____ Material for this task

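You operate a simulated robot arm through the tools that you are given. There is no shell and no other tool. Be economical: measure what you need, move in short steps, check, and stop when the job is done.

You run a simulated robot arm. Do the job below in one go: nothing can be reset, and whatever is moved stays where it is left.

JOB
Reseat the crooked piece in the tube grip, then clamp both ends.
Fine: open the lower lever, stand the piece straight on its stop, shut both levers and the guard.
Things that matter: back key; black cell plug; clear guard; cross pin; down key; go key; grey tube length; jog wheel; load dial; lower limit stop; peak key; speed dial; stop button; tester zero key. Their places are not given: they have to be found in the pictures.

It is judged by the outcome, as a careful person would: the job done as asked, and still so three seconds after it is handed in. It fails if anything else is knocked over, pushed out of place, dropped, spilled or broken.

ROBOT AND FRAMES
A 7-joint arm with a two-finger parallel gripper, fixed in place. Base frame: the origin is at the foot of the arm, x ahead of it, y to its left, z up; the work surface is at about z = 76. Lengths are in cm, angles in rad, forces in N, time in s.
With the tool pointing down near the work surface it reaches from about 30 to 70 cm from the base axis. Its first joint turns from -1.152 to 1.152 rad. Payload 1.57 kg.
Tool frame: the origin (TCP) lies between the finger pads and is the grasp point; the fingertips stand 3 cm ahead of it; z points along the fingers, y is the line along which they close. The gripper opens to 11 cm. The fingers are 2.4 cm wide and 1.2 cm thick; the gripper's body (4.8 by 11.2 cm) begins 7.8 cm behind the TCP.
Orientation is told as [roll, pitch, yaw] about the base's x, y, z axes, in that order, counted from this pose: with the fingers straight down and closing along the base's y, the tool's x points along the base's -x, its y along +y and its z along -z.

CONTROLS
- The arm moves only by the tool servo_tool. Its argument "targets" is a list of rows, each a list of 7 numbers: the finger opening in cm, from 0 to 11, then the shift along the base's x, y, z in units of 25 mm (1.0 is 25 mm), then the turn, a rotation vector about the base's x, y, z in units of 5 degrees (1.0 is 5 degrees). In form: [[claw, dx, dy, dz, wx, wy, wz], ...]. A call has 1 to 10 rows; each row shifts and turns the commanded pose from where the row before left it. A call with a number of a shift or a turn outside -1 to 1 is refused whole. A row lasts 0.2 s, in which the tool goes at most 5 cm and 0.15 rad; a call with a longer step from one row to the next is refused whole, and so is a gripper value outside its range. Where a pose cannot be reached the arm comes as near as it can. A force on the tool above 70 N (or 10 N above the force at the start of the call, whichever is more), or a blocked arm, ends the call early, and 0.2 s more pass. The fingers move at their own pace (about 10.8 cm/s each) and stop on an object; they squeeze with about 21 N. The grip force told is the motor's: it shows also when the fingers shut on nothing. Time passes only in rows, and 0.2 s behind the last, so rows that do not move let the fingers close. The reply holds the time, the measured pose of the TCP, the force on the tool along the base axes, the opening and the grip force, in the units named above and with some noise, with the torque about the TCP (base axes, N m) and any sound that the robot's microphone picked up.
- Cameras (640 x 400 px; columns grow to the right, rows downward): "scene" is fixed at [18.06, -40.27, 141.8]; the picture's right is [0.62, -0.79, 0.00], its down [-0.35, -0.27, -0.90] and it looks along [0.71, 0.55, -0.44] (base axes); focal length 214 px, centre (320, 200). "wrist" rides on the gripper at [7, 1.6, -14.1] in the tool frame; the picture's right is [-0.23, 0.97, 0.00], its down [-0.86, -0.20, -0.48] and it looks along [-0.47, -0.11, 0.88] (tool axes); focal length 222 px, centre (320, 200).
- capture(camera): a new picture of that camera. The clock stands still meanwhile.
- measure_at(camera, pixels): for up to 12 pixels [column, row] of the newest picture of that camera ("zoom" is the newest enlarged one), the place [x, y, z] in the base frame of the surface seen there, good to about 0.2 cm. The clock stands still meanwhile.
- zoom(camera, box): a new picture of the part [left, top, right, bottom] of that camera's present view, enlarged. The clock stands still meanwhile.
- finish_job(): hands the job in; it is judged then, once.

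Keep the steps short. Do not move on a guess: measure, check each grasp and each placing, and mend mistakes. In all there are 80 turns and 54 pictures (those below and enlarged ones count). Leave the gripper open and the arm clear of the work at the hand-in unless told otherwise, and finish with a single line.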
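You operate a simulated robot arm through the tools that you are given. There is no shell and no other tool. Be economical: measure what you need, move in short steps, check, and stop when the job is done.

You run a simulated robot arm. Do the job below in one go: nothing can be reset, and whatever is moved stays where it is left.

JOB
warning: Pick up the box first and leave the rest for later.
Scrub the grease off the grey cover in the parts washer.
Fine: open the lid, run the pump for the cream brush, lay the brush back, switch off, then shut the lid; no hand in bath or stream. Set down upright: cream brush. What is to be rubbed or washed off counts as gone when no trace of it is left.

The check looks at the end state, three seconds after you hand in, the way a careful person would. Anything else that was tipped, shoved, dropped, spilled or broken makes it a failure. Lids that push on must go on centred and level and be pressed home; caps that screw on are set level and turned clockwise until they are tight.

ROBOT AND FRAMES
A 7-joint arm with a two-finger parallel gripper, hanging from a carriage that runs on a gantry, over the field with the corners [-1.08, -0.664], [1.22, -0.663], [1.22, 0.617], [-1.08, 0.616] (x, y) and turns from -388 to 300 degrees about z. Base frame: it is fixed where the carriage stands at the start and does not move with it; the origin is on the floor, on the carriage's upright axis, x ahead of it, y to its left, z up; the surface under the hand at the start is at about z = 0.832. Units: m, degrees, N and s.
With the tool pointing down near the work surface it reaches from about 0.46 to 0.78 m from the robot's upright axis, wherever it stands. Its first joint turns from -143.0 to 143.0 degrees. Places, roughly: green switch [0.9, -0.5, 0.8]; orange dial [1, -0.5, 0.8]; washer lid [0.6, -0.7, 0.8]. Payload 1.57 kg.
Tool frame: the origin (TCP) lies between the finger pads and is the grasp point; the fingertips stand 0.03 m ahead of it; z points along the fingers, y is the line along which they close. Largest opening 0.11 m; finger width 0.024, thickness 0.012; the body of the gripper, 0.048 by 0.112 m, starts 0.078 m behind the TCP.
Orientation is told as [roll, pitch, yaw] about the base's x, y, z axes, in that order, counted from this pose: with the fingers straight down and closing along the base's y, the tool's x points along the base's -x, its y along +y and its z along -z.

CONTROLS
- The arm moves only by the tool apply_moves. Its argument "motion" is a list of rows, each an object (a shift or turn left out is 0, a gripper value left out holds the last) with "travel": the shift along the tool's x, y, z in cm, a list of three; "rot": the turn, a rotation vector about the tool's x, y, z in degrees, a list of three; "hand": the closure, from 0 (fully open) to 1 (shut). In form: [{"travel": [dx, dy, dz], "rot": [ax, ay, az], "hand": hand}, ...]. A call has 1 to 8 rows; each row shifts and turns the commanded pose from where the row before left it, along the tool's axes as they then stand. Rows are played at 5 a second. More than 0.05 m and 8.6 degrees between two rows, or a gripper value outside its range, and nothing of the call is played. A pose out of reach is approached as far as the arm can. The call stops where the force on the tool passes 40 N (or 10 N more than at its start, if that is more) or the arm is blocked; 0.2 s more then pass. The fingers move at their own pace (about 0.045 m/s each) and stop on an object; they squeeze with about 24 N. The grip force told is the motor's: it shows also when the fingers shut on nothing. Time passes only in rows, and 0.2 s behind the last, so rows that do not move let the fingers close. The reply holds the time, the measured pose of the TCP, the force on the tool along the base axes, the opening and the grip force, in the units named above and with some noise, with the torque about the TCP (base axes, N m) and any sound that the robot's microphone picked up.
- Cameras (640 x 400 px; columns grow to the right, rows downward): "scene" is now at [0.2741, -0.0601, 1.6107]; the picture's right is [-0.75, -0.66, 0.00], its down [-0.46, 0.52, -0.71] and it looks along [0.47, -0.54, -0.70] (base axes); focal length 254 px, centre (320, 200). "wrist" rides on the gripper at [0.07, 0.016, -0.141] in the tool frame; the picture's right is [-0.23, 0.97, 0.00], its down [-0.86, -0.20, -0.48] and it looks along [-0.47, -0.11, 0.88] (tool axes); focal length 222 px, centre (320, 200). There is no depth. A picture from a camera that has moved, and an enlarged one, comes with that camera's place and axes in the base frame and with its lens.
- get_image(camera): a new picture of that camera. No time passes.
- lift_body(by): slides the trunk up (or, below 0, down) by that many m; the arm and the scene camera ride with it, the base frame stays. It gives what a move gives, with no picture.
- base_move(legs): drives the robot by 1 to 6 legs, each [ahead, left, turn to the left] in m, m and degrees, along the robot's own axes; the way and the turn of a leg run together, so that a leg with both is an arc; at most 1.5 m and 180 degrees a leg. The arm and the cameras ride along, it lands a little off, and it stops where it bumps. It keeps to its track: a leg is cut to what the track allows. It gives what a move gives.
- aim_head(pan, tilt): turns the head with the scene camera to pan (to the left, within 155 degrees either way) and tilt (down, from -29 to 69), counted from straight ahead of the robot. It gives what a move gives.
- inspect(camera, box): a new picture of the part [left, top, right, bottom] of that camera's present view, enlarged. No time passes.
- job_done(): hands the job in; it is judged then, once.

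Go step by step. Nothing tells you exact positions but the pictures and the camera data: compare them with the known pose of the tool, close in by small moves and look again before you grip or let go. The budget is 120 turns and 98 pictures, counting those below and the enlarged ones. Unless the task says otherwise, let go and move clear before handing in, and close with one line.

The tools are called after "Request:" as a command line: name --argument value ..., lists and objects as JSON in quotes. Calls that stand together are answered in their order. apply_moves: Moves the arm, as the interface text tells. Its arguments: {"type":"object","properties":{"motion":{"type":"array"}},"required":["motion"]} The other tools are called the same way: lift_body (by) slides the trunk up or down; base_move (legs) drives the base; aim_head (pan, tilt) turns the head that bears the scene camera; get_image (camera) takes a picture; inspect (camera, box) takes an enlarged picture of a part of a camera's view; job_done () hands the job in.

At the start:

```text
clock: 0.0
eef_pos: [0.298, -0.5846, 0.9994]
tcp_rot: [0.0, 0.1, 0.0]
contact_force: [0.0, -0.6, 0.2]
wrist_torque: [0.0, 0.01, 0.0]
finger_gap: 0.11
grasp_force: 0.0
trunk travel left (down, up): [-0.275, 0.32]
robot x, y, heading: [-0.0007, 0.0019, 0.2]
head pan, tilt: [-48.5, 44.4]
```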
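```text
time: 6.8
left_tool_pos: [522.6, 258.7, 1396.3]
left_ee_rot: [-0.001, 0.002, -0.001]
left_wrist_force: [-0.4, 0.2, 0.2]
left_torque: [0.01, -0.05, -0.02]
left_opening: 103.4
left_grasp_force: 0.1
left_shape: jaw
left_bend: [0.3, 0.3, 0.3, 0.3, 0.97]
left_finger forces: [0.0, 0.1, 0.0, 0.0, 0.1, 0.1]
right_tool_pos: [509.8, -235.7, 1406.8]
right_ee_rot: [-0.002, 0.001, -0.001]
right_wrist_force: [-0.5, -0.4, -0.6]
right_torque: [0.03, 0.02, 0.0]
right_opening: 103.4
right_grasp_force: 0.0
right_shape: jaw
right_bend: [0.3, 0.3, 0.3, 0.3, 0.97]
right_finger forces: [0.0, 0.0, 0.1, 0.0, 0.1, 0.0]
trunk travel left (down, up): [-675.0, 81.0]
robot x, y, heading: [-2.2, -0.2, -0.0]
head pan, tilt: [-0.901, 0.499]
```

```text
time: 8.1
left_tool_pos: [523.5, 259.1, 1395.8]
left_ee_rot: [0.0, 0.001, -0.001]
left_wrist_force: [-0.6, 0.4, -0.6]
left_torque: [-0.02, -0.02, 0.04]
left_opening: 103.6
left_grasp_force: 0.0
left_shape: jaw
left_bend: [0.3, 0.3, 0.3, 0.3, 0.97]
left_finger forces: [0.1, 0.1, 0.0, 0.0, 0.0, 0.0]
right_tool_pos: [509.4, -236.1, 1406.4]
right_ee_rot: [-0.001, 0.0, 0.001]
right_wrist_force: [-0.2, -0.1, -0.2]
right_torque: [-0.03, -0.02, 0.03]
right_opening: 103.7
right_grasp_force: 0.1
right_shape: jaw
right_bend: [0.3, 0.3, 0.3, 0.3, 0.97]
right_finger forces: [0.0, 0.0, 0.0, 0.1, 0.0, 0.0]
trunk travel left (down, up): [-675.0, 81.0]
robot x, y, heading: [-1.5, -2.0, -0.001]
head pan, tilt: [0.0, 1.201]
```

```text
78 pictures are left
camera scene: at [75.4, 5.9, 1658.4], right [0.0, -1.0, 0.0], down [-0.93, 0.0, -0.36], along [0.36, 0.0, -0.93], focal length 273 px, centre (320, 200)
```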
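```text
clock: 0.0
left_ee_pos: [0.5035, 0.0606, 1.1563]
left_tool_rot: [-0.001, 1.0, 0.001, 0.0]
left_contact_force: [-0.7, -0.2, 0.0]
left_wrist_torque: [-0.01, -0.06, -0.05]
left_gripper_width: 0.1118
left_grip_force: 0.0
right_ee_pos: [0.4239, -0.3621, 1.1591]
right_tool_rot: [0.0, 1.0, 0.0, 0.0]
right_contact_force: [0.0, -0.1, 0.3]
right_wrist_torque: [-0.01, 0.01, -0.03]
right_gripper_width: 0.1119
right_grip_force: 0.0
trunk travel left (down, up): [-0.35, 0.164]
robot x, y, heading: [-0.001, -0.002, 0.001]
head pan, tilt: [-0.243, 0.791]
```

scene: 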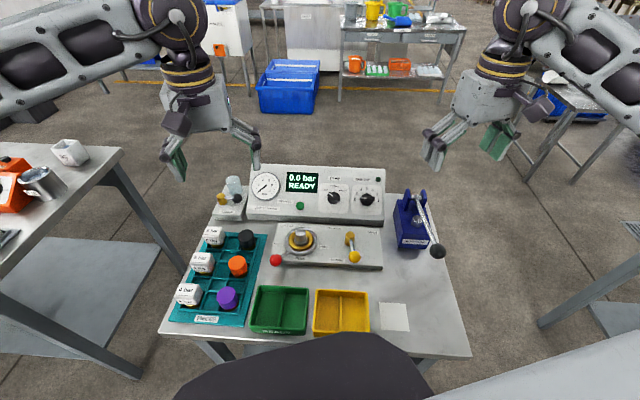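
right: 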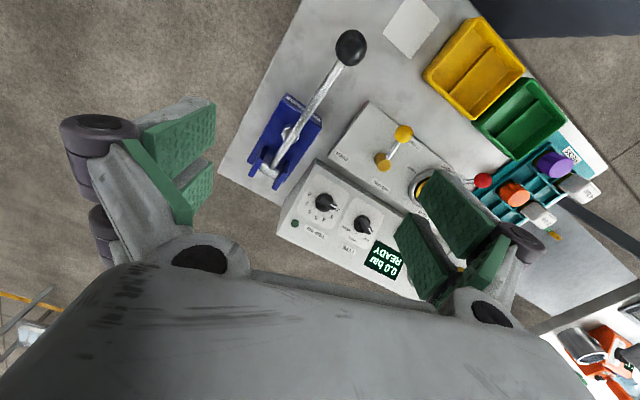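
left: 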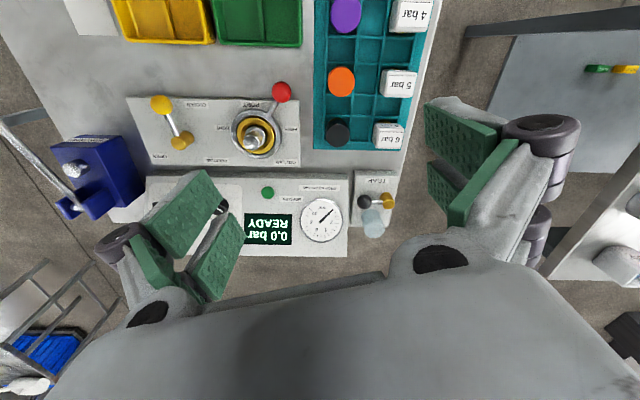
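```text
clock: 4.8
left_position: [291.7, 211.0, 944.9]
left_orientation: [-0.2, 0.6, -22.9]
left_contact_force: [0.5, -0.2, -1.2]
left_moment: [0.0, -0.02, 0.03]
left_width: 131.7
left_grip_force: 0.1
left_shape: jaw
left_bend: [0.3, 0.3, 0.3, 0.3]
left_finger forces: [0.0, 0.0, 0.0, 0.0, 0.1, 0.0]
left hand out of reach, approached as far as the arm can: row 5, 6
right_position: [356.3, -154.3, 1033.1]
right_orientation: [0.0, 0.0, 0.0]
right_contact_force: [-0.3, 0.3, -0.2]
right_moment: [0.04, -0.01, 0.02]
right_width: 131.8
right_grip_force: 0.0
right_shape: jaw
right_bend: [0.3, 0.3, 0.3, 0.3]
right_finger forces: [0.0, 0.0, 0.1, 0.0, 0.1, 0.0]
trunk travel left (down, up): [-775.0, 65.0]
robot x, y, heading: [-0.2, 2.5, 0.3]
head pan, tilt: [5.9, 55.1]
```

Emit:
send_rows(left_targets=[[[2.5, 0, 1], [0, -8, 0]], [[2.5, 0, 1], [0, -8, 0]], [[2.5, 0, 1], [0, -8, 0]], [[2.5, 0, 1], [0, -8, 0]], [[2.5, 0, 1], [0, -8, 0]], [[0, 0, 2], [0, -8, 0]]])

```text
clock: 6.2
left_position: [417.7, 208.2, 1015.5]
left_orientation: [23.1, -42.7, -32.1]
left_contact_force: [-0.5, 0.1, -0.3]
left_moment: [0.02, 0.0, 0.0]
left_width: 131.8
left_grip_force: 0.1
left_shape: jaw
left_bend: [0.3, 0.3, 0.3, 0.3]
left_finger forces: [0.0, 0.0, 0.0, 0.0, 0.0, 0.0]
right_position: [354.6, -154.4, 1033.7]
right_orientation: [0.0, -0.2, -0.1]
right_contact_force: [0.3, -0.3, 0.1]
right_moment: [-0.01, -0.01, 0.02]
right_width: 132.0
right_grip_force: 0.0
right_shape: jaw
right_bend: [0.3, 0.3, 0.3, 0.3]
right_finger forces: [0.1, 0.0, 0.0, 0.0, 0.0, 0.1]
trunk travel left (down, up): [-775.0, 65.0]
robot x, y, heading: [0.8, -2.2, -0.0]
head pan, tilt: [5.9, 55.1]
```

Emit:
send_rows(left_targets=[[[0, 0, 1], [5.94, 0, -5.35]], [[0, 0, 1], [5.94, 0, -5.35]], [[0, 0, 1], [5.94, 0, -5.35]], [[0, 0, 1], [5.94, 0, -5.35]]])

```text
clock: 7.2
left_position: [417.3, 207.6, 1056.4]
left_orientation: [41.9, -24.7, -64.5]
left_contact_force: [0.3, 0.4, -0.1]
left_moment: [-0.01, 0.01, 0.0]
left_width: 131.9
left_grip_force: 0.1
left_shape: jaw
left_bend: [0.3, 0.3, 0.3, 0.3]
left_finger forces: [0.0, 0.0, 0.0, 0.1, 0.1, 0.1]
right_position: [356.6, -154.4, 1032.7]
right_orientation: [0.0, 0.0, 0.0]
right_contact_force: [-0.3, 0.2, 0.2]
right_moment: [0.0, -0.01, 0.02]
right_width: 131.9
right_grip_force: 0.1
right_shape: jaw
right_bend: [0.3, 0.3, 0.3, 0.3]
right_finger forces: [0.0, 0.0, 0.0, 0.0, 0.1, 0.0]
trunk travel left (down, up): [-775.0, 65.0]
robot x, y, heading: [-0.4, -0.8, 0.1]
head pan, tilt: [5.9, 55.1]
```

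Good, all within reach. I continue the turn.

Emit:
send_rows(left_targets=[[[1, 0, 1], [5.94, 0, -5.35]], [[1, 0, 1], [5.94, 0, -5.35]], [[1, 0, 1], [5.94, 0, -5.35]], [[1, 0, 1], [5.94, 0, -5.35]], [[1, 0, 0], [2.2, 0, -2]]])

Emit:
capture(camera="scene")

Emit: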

________

→ **Task instructions**
Take every line from the data that contains the word "lower".

→ **Final answer**
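Fine: open the lower lever, stand the piece straight on its stop, shut both levers and the guard.
Things that matter: back key; black cell plug; clear guard; cross pin; down key; go key; grey tube length; jog wheel; load dial; lower limit stop; peak key; speed dial; stop button; tester zero key. Their places are not given: they have to be found in the pictures.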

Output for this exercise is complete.